■ **Directions**:
- 1) Could you quote the excerpted passage from "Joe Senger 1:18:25" up to and including "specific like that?"?
- 2) Keep the excerpted passage going from its last sentence.
— BEGIN Excerpted passage —
Matt Derosier 1:18:25
right.

Joe Senger 1:18:25
So this first year, we didn’t, I grew zero meat birds this year, because I didn’t think I had the legal right to do it. But then the laws finally caught up in Montana with the federal law, And now I can. So in 2021, we’re going to hit the ground hard, and I’m gonna do all 1000 chickens, I’m gonna do 1000 chickens and sell them to my local local customer. So that’ll be a nice big change in how we’re, we’re doing things.

Matt Derosier 1:18:53
Do you think you’ll do Cornish cross or Red Rangers or anything specific like that?

Joe Senger 1:19:01
You know, that seems like it would be a really easy question to answer. Those are the kinds of questions that I literally lay awake at night talking to myself about because I see the benefits of both right?

Matt Derosier 1:19:17
Sure. Yeah.

Joe Senger 1:19:19
What are the people here in Montana used to getting 98.7% of them are used to getting a Cornish cross. And they’re used they’re probably used to getting it on a styrofoam tray all cut up and tidy and pretty. I’m sure there’s a there’s a pretty fair percentage to buy a whole chicken and they know how to handle the whole chicken right. So let’s let’s put the cut up chicken versus Whole chicken conversation aside for a second. Let’s talk about breeds. Well, if I do a Cornish cross, I know I can get a saleable product in about six to eight weeks depending on my customer base. I have A restaurant in Missoula, who told me I will buy all the chicken wings you can make. I’m like “really? Okay!” now I just have to sell the rest of the bird.

Matt Derosier 1:20:15
What to do what to do?
— END Excerpted passage —
— BEGIN Given information —
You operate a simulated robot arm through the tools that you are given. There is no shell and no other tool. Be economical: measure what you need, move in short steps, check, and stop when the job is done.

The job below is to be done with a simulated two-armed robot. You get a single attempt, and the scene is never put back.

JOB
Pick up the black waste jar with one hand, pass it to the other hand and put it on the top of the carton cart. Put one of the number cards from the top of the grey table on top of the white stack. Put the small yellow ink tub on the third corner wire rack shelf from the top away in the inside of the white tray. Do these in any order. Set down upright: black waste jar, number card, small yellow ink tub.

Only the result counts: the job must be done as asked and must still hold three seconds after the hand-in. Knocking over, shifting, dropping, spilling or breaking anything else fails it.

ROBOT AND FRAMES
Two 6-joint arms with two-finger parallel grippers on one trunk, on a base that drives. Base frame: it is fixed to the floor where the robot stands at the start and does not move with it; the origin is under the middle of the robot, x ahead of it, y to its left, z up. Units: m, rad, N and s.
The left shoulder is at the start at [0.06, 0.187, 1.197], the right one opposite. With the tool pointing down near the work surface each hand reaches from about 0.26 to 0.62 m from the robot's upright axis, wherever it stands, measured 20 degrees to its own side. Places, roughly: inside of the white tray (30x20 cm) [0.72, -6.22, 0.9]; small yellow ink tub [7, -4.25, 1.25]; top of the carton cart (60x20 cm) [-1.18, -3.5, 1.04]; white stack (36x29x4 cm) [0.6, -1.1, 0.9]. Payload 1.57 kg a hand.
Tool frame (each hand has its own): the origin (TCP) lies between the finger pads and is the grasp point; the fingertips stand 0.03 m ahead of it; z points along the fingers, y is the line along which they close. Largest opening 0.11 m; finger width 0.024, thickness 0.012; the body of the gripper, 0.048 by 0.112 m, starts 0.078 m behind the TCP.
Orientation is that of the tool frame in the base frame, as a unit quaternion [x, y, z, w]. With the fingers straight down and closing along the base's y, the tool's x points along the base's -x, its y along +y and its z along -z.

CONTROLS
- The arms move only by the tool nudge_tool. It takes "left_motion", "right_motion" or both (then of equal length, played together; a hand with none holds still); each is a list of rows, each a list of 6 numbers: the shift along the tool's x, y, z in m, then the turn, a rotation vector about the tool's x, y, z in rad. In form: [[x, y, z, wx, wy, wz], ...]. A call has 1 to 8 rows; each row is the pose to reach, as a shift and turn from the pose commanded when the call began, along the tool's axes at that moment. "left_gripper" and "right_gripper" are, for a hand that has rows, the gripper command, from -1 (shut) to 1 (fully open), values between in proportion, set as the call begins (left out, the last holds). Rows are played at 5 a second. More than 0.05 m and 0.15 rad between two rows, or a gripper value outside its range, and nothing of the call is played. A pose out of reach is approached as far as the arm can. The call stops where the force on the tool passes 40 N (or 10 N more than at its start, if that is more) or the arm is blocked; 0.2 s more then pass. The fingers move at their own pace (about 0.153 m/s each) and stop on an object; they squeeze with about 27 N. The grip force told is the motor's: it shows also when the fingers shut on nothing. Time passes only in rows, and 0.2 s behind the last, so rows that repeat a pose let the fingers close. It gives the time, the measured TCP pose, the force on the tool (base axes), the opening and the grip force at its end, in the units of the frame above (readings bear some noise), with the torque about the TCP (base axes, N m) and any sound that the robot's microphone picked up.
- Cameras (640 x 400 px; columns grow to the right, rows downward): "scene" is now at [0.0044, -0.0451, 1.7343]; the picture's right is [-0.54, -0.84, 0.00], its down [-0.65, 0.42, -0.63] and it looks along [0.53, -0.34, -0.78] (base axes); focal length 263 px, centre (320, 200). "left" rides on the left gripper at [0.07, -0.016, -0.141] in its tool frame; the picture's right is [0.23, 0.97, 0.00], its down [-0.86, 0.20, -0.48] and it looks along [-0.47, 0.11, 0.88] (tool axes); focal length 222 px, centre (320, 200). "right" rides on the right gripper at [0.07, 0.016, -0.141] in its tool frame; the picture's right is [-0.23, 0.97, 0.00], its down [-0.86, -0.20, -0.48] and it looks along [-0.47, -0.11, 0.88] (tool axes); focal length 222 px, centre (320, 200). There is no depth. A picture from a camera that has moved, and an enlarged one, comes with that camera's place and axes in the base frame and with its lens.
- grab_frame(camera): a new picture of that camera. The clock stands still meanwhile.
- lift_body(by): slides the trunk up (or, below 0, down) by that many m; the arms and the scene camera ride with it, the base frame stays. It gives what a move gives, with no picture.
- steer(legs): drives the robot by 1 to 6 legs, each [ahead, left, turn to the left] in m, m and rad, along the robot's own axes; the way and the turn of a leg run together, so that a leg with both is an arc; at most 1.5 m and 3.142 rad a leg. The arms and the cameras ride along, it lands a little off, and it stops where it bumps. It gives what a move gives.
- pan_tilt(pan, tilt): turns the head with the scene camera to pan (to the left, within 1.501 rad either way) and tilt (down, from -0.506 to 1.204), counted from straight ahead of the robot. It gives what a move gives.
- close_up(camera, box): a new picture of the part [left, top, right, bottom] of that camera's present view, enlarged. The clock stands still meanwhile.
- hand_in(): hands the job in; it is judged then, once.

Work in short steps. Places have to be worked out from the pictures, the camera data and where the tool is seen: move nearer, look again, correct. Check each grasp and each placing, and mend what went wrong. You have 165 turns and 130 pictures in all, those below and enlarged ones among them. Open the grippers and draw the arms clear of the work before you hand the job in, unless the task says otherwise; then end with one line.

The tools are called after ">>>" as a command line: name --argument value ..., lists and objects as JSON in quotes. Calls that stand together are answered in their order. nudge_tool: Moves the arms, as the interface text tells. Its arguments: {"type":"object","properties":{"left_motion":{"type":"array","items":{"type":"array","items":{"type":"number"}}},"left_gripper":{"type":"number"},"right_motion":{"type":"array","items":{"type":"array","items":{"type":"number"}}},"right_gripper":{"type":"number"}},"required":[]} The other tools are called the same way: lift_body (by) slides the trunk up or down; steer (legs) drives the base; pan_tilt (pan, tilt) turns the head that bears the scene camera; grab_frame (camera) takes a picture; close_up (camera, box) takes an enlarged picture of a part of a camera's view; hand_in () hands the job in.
— END Given information —
■ **Responses by task**:
- 1)
Joe Senger 1:18:25
So this first year, we didn’t, I grew zero meat birds this year, because I didn’t think I had the legal right to do it. But then the laws finally caught up in Montana with the federal law, And now I can. So in 2021, we’re going to hit the ground hard, and I’m gonna do all 1000 chickens, I’m gonna do 1000 chickens and sell them to my local local customer. So that’ll be a nice big change in how we’re, we’re doing things.

Matt Derosier 1:18:53
Do you think you’ll do Cornish cross or Red Rangers or anything specific like that?

- 2)
Joe Senger 1:20:16
Neat. So I have the I have, I’ve sold, I sold 2000 chicken wings. But for a restaurant, I might consider growing 10,000 chickens because he could use them, and he would pay me a decent price for him. And he might actually pay me enough that it pays for the entire bird. And then I can sell the rest of that bird for much less than I normally would and still make a nice profit. That keeps the farmer and I’m saying so yeah. So those are

Matt Derosier 1:20:47
Double dipping on birds

Joe Senger 1:20:50
Well, exactly. So. So

Matt Derosier 1:20:53
I mean, why not? If they’re willing to pay that price?

Joe Senger 1:20:56
Right

Matt Derosier 1:20:56
So they don’t have to buy it.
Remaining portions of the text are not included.